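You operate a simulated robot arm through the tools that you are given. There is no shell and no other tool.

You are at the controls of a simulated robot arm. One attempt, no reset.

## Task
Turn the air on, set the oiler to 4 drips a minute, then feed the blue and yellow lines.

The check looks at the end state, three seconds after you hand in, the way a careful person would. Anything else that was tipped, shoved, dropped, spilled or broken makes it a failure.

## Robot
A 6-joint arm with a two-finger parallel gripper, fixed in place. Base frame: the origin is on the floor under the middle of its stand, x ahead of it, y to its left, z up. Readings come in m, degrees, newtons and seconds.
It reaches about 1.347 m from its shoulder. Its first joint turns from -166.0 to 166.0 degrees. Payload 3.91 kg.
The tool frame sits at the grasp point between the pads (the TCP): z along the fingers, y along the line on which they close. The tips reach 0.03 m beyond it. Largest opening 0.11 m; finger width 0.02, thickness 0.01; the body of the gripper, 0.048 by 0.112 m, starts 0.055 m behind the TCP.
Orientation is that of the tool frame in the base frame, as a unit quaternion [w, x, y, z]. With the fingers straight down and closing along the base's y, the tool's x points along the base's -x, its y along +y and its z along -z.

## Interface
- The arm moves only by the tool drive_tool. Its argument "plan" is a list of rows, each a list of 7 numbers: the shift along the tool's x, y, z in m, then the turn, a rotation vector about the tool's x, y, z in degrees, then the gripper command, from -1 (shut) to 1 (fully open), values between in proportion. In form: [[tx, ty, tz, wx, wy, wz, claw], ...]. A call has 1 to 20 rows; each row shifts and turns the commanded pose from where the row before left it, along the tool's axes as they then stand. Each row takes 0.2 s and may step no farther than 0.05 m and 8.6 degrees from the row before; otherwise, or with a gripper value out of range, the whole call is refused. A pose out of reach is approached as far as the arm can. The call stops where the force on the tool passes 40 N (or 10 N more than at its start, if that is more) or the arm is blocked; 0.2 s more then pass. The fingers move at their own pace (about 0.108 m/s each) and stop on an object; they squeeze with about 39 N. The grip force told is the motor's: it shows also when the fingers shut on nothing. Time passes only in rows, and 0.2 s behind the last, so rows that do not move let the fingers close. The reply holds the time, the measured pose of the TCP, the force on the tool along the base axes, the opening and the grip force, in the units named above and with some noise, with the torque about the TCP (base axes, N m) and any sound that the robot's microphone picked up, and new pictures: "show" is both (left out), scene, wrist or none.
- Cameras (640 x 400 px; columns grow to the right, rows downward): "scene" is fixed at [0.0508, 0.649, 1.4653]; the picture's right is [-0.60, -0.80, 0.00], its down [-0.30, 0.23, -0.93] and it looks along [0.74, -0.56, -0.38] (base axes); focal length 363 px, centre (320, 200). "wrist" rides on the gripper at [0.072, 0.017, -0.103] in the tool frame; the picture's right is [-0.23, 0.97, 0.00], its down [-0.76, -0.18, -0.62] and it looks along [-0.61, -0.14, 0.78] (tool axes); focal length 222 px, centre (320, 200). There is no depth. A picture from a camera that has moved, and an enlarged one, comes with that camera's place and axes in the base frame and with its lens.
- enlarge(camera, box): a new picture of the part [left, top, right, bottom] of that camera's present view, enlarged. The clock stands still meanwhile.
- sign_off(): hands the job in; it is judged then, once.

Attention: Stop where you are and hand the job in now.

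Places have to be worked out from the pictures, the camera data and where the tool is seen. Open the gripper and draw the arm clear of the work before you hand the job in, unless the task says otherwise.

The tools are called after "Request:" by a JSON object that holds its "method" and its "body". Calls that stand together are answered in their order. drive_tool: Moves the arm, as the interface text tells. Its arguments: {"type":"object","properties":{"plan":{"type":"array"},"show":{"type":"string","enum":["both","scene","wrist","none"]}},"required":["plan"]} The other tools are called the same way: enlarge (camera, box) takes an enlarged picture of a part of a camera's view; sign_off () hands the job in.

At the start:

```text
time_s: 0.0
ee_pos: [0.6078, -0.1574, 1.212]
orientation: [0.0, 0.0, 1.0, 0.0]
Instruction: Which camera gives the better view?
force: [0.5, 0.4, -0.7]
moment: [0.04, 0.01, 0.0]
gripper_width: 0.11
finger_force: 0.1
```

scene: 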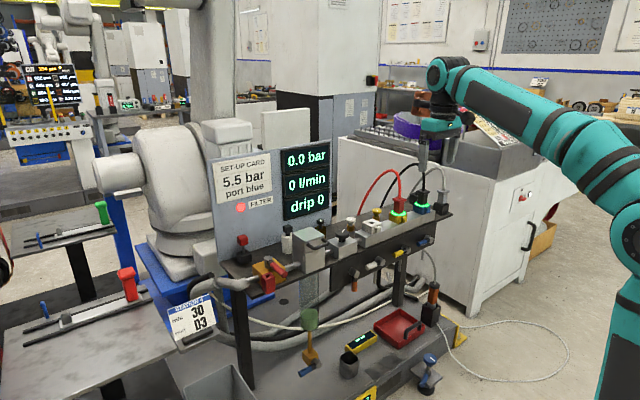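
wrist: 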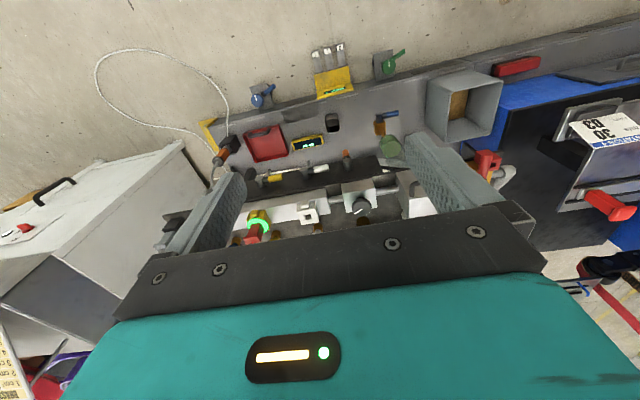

◆ ◆ ◆ ◆

• [TO DO]: Write the next part of the passage shown, the one that starts with "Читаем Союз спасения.".

• [PASSAGE SHOWN]:
◆ ◆ ◆ ◆

Читаем Союз спасения. Восстание, которого не было полностью

Потом Фонвизин, Никита Муравьев и другие очень уговаривали меня не покидать общества, но я решительно сказал им, что не буду ни на одном из их совещаний. И в самом деле, всякий раз, что собирались у Фонвизина, я куда-нибудь уезжал, но вместе с тем, будучи коротко знаком с главными членами общества, я всякий день с ними виделся. Они свободно говорили при мне о делах своих, и я знал все, что у них делается. Устав Союза благоденствия, известный под названием Зеленой Книги, я читал при самом его появлении. Главными редакторами были Михайло и Никита Муравьевы; в самом начале изложения его было сказано, что члены тайного общества соединились с целью противодействовать злонамеренным людям и вместе с тем споспешествовать благим намерениям правительства. В этих словах была уже наполовину ложь, потому что никто из нас не верил в благие намерения правительства. В это время число членов тайного общества значительно увеличилось, и многие из них стали при всех случаях греметь против диких учреждений, каковы палка, крепостное состояние и проч. Теперь покажется невероятным, чтобы вопросы, давно уже порешенные между образованными людьми, 38 лет тому назад были вопросами совершенно новыми даже для людей, почитаемых тогда образованными, т. е. для людей, которые говорили по-французски и были несколько знакомы с французскою словесностью. В этом деле мы решительно были застрельщиками, или, как говорят французы, пропалыми ребятами (enfants perdus); на каждом шагу встречались Скалозубы не только в армии, но и в гвардии, для которых было непонятно, чтобы из русского человека возможно выправить годного солдата, не изломав на его спине несколько возов палок. Все почти помещики смотрели на крестьян своих как на собственность, вполне им принадлежащую, и на крепостное состояние как на священную старину, до которой нельзя было коснуться без потрясения самой основы государства. По их мнению, Россия держалась одним только благородным сословием, а с уничтожением крепостного состояния уничтожалось и самое дворянство. По мнению тех же староверов, ничего не могло быть пагубнее, как приступить к образованию народа. Вообще, свобода мыслей тогдашней молодежи пугала всех, но эта молодежь везде высказывала смело слово истины.

◆ ◆ ◆ ◆

• [ANSWER TO THIS EXERCISE]:
В начале 18-го года приехал в Москву полковник Лубенского полка Граббе и остановился у Фонвизина; они вместе были адъютантами у Ермолова. Многие из моих знакомых выхваляли мне Граббе как человека, отличного во всех отношениях; этого уже было достаточно для меня, чтобы не спешить с ним познакомиться; я полагал, что он может быть человек, проникнутый чувством высоких своих достоинств, а я такого рода отличных людей не очень жаловал. Мы прожили с ним несколько дней под одной кровлей, не сходясь ни разу. Наконец, в одно прекрасное утро он вошел ко мне в комнату, когда я еще лежал в постели, и сказал, протянув мне руку: «Я вижу, что вы никак не хотите со мной сойтись, так знайте же, что я непременно хочу познакомиться с вами». Через какой-нибудь час мы уже хорошо познакомились друг с другом. Пока мы ходили, разговаривая, по комнате, человек Граббе принес его долман и ментик. Я спросил его, куда он собирается в таком облачении? Он отвечал, что ему необходимо явиться к гр. Аракчееву. Между тем мы продолжали ходить, и разговор попал на древних историков. В это время мы страстно любили древних: Плутарх, Тит Ливий, Цицерон, Тацит и другие – были у каждого из нас почти настольными книгами. Граббе тоже любил древних. На столе у меня лежала книга, из которой я прочел Граббе несколько писем Брута к Цицерону, в которых первый, решившийся действовать против Октавия, упрекает последнего в малодушии. При этом чтении Граббе видимо воспламенился и сказал своему человеку, что он не поедет со двора, и мы с ним обедали вместе; потом он уже никогда не бывал у Аракчеева, несмотря на то что до него доходили слухи чрез приближенных Аракчеева, что граф на него сердится и повторял несколько раз: Граббе этот, видно, возгордился, что ко мне не едет. Вскоре после этого Фонвизин принял Граббе в члены тайного общества.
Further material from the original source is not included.